News Releases

October 12, 2000

News Tip: Those with contact lenses may need to take extra care while preparing peppers

ATLANTA - People with contact lenses, particularly soft lenses, may not be aware that certain foods that they may handle during meal preparation can contaminate their lenses when they later handle those lenses-even after repeated hand washings and the lapse of several hours.

Some foods, especially those in the pepper family-jalapenos, cabaneros, and others-when cut up and handled, leave an invisible residue of oil on the hands which can then contaminate lenses when the wearer takes them out or cleans them. These contaminated lenses, when put back in the eye, can cause corneal damage-cyto-toxic surface changes. The contaminated contact lenses should be thrown away and the affected eyes will need to heal for several days before attempting new contact lenses, says Buddy Russell, FCLSA, of the Emory Eye Center's Contact Lens Service. Additionally, the cases that the contaminated lenses might have been stored in should be disposed of.

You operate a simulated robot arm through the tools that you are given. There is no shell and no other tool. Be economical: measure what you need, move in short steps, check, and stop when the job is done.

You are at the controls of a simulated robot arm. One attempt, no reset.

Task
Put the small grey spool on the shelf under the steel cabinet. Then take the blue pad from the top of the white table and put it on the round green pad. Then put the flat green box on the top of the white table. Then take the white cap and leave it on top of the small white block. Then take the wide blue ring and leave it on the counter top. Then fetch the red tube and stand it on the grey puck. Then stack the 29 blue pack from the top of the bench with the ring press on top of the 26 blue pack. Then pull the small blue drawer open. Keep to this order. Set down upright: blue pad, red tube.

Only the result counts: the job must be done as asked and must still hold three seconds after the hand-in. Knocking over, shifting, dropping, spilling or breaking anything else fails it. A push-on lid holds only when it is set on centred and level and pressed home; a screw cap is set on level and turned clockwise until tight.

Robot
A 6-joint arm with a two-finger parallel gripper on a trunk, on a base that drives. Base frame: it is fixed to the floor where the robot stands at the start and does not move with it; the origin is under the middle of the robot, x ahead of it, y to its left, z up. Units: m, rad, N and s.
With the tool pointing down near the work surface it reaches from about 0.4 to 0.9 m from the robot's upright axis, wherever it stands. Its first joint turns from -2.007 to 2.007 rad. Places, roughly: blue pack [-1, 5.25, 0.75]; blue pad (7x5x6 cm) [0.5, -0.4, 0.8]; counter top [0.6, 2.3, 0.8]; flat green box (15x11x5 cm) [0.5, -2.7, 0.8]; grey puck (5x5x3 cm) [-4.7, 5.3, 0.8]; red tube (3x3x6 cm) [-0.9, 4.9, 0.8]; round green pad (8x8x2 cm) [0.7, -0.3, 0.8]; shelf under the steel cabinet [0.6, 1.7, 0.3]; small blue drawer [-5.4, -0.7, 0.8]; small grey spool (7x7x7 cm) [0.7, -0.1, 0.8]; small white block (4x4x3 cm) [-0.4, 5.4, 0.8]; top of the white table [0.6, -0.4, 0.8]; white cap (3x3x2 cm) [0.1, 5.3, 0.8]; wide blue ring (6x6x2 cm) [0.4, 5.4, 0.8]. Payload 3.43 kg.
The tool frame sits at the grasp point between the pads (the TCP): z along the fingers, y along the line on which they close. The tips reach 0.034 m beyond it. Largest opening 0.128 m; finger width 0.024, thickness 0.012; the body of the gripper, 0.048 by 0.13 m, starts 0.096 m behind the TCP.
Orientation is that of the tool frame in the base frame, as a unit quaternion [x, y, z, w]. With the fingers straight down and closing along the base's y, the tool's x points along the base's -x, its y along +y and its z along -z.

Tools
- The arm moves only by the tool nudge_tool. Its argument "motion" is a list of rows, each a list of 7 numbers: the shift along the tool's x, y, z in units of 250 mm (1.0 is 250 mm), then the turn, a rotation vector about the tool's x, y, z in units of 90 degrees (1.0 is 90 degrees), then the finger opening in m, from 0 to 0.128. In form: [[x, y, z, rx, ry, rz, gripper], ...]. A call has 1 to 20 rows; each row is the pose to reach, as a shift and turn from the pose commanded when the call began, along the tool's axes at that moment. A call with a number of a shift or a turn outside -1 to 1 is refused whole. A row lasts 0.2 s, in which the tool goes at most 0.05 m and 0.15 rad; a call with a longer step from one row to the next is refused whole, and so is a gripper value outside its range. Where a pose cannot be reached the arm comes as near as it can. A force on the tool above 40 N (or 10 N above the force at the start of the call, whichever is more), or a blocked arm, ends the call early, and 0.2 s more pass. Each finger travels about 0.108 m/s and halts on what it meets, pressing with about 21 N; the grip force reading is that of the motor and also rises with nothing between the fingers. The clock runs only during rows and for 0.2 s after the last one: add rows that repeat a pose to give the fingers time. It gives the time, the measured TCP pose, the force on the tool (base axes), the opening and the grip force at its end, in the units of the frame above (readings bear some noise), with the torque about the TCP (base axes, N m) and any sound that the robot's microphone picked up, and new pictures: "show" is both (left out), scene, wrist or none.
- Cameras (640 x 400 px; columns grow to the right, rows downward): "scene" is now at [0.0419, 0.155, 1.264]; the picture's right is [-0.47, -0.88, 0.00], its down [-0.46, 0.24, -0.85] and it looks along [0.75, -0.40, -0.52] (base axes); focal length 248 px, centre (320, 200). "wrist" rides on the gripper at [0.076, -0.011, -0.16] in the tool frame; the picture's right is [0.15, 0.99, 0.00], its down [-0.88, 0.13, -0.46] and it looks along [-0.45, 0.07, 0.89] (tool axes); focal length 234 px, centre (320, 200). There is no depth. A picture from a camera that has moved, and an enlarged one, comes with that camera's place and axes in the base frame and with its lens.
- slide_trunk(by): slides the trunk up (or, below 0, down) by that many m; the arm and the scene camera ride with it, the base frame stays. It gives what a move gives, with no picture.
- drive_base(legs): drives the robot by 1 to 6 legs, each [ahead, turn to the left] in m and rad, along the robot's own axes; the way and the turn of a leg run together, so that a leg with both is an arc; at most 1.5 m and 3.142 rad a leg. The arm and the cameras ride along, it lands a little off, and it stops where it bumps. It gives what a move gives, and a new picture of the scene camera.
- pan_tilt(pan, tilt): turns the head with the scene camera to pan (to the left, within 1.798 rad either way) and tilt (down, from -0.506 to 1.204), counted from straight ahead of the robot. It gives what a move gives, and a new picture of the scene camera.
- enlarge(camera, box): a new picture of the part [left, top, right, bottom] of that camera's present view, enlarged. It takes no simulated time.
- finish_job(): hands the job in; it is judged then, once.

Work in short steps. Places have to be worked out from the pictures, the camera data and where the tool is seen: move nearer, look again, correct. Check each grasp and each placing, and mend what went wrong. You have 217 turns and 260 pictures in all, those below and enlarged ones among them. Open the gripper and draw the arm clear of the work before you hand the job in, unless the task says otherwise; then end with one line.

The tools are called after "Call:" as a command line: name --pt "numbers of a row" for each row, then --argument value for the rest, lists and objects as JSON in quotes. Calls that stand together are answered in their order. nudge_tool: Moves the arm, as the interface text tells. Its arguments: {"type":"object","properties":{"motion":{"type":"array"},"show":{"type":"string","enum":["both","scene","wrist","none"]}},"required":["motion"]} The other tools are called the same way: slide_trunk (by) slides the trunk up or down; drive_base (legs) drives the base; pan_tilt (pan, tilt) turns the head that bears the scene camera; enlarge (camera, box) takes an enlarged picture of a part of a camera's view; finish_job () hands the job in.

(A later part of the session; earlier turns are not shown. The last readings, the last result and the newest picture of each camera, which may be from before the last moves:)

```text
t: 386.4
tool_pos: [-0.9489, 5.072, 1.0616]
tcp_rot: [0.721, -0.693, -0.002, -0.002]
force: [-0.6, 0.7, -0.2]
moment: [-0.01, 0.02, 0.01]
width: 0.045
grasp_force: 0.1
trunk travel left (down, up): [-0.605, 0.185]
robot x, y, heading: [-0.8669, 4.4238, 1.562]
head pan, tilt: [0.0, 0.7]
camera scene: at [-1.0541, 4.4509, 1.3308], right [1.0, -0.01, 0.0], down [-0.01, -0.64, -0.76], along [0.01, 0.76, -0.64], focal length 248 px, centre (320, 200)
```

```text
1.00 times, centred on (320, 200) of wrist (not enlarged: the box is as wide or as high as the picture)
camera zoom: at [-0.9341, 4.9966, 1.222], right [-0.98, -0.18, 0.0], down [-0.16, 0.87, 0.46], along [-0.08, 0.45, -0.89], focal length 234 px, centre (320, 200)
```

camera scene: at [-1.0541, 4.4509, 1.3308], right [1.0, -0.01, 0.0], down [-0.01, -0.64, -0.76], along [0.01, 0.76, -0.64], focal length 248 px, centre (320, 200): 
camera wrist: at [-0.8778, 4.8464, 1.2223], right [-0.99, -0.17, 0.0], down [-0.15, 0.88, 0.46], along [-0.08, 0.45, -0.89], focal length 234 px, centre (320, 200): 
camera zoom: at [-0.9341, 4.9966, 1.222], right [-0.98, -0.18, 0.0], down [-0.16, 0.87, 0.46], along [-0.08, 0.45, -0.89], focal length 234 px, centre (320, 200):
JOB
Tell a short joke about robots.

With many cooks now venturing into various ethnic cuisines, which more often call for foods from the pepper family than typical American cuisine, the chances of those with contact lenses contaminating their lenses and corneas are more likely than in the past.

"I've seen many patients who have unwittingly 'poisoned' their corneas with pepper oils from their hands," says Russell. "There is a simple remedy. Buy a box of powderless latex gloves and use them whenever preparing the peppers that can potentially damage your lenses and harm your eyes. When in doubt, simply use them. They're cheap and disposable."